§ Task statement: Your task is to give the data again, exactly, with every line intact. Use JSON: a list with one string for each line that is not empty.

§ Given data:
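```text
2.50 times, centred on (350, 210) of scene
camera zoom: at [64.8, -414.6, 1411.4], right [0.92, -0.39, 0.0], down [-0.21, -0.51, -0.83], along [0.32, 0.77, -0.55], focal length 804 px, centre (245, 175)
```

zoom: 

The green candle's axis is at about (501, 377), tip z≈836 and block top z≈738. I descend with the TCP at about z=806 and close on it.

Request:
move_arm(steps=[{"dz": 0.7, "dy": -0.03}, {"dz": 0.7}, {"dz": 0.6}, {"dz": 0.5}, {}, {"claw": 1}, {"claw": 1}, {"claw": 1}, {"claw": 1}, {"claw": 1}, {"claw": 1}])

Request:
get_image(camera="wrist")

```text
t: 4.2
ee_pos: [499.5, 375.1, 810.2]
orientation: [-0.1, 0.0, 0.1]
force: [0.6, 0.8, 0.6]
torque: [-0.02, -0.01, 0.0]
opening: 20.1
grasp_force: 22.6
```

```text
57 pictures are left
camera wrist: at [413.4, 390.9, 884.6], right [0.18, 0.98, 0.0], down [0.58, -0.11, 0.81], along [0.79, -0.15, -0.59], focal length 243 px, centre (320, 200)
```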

§ Worked solution:
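[
  "```text",
  "2.50 times, centred on (350, 210) of scene",
  "camera zoom: at [64.8, -414.6, 1411.4], right [0.92, -0.39, 0.0], down [-0.21, -0.51, -0.83], along [0.32, 0.77, -0.55], focal length 804 px, centre (245, 175)",
  "```",
  "zoom: ",
  "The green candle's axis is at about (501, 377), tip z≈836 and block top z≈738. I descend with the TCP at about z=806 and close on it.",
  "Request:",
  "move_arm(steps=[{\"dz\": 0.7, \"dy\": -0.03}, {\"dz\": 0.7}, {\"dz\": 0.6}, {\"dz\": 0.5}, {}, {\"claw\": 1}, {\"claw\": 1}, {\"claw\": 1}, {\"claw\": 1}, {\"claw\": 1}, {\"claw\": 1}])",
  "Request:",
  "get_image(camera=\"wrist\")",
  "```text",
  "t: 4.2",
  "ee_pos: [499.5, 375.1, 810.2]",
  "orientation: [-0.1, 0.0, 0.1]",
  "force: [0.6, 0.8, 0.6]",
  "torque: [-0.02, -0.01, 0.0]",
  "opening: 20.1",
  "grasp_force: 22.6",
  "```",
  "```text",
  "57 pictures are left",
  "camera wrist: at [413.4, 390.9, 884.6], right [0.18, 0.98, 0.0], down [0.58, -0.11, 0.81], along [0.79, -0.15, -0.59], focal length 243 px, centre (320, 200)",
  "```"
]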